[Records excerpted from a collection]
============================================================

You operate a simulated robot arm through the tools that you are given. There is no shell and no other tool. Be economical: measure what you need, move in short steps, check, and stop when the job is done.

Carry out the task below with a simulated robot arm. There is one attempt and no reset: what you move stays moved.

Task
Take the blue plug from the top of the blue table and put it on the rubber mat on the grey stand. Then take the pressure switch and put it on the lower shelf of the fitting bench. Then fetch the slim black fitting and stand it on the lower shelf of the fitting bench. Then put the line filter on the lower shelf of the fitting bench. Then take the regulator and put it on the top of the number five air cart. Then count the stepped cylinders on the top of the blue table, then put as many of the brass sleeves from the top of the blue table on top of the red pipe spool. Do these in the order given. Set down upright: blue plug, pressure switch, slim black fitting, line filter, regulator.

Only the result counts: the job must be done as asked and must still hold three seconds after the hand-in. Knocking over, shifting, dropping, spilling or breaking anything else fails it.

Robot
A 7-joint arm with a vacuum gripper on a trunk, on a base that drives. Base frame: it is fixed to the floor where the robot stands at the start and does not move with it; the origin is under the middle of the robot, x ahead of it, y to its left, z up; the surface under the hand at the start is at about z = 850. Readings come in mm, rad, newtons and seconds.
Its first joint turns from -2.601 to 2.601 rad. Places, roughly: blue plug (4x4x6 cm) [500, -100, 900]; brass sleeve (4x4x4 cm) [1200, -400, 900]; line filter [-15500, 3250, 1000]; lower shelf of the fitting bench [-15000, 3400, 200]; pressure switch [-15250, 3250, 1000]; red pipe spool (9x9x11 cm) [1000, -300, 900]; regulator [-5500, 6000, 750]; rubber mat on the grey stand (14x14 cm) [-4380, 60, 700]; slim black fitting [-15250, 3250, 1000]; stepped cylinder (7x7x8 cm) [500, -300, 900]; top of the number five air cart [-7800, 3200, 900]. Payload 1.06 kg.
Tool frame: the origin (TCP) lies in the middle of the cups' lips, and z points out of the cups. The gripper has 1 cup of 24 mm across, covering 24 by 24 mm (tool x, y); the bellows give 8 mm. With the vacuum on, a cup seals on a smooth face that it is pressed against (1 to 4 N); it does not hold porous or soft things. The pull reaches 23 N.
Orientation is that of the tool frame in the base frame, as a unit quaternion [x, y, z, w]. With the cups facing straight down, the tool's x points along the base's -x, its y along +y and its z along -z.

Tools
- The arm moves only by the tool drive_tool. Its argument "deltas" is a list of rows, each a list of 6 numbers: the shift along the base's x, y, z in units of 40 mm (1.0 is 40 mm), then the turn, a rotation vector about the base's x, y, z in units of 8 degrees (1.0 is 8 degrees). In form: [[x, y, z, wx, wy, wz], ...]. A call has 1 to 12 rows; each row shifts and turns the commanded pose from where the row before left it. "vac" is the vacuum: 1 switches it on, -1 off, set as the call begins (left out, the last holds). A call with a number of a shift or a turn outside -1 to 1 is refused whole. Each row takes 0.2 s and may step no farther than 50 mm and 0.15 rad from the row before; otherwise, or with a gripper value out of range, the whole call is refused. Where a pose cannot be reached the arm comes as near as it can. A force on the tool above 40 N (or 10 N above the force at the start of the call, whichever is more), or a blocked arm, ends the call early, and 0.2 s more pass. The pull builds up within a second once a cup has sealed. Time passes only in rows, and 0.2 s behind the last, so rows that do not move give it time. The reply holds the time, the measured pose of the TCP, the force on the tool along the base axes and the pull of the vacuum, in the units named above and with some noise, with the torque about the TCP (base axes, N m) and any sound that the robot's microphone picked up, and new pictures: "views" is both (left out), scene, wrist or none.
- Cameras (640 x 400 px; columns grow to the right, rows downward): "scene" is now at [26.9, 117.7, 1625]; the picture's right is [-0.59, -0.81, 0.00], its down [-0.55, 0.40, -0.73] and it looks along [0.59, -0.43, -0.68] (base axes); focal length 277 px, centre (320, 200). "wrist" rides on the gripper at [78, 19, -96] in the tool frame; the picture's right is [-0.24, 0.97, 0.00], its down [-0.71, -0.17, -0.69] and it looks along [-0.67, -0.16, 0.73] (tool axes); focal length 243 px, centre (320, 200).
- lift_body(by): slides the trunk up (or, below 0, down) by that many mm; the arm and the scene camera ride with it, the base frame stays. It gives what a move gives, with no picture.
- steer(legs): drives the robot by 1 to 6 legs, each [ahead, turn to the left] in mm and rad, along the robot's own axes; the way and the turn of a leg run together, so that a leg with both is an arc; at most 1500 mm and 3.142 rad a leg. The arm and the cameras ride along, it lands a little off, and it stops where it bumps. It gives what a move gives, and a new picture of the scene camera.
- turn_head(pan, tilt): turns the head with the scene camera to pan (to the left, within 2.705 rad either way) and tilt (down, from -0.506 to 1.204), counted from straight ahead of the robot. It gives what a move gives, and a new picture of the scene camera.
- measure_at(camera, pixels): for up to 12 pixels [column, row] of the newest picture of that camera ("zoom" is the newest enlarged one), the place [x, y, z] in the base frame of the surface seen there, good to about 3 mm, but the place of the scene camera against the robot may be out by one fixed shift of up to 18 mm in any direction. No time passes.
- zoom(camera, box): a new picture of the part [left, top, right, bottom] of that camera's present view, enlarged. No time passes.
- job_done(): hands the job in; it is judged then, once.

============================================================

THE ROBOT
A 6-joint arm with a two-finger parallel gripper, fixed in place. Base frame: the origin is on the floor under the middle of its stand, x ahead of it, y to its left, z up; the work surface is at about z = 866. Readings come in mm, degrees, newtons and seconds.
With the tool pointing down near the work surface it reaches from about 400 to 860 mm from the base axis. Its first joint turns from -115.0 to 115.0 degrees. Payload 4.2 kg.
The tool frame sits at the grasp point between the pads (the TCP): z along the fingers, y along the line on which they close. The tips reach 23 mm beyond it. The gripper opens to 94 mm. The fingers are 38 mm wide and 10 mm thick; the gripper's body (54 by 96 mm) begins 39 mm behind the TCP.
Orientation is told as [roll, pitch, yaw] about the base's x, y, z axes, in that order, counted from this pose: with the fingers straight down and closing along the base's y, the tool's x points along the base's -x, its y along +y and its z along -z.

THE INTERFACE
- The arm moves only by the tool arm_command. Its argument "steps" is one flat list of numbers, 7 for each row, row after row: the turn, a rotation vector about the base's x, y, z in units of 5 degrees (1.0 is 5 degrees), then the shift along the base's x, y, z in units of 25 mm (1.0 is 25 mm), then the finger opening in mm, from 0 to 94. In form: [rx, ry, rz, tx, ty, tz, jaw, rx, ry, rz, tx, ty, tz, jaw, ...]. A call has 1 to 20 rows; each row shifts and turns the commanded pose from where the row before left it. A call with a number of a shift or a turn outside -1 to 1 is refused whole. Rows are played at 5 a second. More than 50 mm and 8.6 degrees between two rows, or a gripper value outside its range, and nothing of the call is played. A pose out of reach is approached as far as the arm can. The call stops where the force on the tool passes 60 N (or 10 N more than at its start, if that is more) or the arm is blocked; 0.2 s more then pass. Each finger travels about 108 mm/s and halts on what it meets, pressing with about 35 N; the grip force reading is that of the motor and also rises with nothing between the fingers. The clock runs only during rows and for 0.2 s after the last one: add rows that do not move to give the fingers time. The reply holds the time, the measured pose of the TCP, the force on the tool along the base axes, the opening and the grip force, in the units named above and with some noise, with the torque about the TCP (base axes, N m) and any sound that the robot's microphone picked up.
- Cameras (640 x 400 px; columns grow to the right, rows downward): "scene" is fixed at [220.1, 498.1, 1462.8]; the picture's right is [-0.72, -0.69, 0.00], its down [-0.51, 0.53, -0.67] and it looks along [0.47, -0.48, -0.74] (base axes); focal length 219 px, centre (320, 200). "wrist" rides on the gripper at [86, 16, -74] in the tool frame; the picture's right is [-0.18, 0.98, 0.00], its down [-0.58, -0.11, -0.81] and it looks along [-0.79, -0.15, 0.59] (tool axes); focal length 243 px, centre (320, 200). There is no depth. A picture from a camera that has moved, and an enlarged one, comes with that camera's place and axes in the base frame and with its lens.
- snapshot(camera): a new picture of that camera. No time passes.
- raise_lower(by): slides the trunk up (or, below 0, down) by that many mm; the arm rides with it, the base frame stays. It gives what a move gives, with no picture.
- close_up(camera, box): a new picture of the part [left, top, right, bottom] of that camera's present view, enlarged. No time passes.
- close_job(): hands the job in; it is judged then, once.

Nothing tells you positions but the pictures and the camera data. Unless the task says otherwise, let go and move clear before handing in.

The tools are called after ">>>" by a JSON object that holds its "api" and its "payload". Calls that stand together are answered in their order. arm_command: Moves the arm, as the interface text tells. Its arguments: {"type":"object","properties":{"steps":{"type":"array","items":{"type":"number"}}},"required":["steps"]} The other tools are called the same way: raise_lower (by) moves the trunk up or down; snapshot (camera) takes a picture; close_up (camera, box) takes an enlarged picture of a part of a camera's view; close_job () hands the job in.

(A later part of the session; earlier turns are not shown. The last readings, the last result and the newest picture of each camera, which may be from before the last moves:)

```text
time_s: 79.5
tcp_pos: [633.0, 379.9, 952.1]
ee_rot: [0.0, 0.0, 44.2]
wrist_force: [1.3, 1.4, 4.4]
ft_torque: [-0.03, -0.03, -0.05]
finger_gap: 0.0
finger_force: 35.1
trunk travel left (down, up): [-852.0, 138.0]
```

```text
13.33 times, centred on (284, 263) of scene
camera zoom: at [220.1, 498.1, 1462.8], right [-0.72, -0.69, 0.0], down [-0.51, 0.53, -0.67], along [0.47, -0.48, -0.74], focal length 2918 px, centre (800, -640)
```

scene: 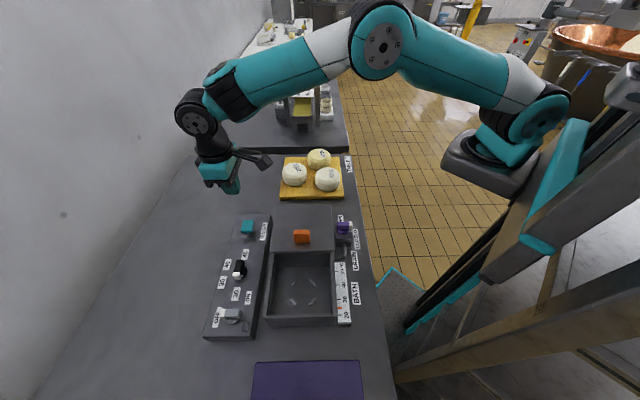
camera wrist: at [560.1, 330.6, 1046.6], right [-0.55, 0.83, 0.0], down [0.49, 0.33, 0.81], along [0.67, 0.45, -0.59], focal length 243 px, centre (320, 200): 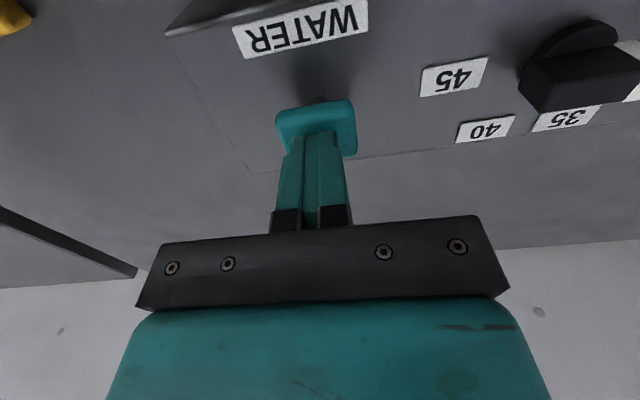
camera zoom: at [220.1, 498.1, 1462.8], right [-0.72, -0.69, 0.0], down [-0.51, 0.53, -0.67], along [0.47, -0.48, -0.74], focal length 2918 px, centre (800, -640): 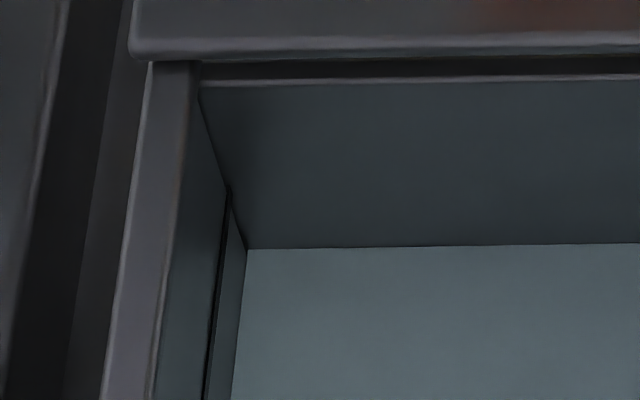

============================================================

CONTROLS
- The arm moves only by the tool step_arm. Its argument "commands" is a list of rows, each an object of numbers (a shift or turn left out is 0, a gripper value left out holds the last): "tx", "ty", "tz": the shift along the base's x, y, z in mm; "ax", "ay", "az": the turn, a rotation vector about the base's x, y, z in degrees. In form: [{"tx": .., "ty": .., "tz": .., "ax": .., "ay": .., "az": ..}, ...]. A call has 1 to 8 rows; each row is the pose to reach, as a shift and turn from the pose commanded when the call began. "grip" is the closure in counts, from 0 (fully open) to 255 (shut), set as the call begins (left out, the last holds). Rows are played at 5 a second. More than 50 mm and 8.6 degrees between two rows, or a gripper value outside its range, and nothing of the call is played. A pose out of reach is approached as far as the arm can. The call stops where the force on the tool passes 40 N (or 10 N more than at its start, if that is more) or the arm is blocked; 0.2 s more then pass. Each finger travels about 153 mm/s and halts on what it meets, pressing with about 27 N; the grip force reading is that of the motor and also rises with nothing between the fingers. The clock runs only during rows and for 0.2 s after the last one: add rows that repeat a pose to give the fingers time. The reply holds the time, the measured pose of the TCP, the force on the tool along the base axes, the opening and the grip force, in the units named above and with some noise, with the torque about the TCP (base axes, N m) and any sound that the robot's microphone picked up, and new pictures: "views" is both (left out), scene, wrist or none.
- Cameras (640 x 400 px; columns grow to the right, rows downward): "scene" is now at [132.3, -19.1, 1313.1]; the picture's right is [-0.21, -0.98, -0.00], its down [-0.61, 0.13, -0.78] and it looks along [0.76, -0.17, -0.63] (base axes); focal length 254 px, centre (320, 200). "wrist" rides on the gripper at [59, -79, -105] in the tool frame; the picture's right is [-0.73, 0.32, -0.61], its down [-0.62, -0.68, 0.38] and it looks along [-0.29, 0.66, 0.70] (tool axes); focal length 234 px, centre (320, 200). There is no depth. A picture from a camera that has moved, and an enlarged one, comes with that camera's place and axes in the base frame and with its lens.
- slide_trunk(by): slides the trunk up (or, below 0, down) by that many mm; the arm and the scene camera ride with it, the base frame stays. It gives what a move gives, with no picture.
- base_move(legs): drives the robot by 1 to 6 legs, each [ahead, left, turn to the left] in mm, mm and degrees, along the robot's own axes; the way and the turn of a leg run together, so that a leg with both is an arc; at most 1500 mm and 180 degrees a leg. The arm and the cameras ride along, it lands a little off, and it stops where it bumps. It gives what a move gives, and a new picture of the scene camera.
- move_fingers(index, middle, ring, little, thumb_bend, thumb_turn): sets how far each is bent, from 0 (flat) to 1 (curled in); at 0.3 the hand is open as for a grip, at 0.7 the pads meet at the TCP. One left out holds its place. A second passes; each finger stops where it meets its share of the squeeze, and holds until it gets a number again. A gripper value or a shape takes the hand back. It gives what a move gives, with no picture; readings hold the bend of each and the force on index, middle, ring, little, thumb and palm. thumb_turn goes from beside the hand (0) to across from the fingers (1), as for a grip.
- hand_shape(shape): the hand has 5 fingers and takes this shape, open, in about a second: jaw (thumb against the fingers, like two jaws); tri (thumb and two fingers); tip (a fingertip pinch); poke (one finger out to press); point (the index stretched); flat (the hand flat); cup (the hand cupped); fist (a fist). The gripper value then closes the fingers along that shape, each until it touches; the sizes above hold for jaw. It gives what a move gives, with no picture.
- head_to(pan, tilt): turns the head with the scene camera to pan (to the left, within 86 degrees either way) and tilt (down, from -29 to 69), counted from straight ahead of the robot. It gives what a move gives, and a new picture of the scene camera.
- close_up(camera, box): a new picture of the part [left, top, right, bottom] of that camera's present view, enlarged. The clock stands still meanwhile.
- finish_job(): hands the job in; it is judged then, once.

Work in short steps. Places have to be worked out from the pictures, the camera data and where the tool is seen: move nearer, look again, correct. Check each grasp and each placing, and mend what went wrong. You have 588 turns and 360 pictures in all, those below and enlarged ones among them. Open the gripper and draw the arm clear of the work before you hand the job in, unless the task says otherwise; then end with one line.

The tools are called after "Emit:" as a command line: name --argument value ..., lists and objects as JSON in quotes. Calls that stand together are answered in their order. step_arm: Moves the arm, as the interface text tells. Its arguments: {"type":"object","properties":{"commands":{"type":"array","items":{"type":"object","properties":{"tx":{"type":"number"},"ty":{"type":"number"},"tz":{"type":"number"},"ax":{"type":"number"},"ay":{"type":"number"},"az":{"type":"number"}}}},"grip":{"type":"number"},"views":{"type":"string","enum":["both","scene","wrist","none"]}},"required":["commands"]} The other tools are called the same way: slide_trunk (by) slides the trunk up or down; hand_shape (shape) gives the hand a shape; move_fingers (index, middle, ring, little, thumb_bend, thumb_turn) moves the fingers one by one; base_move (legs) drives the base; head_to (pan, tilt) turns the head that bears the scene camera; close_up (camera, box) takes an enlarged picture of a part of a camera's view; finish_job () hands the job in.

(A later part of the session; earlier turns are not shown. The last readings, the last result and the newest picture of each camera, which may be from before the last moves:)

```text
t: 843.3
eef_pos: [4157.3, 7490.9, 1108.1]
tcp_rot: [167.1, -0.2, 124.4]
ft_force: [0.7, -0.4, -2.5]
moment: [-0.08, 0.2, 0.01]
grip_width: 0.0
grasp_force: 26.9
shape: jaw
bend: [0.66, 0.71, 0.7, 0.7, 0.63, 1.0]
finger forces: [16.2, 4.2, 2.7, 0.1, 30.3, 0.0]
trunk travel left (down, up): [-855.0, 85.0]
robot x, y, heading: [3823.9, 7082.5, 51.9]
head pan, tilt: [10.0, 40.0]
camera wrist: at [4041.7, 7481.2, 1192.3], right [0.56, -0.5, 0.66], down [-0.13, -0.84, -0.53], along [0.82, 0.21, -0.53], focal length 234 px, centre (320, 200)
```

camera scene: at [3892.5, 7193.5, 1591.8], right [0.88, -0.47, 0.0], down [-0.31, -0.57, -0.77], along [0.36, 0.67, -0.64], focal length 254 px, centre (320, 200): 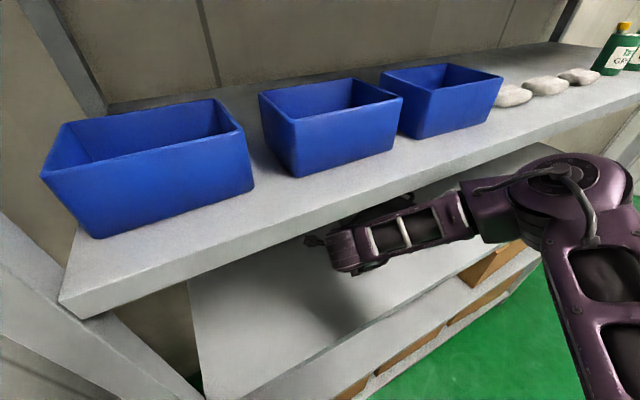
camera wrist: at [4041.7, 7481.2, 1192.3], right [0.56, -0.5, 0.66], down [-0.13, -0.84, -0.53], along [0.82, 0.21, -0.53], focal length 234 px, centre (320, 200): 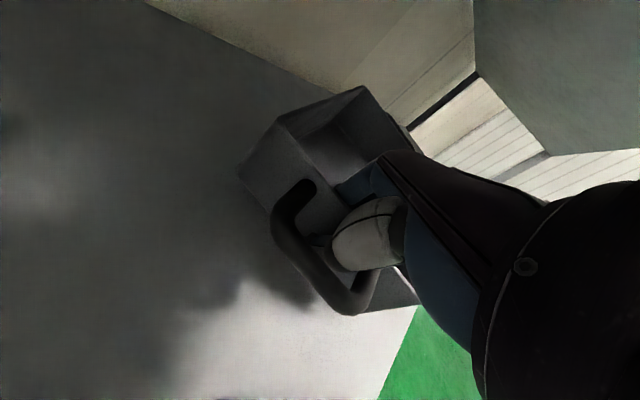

============================================================

> **Directions**: Gather all lines where the word "first" appears.

> **Result of this exercise**:
Its first joint turns from -2.601 to 2.601 rad. Places, roughly: blue plug (4x4x6 cm) [500, -100, 900]; brass sleeve (4x4x4 cm) [1200, -400, 900]; line filter [-15500, 3250, 1000]; lower shelf of the fitting bench [-15000, 3400, 200]; pressure switch [-15250, 3250, 1000]; red pipe spool (9x9x11 cm) [1000, -300, 900]; regulator [-5500, 6000, 750]; rubber mat on the grey stand (14x14 cm) [-4380, 60, 700]; slim black fitting [-15250, 3250, 1000]; stepped cylinder (7x7x8 cm) [500, -300, 900]; top of the number five air cart [-7800, 3200, 900]. Payload 1.06 kg.
With the tool pointing down near the work surface it reaches from about 400 to 860 mm from the base axis. Its first joint turns from -115.0 to 115.0 degrees. Payload 4.2 kg.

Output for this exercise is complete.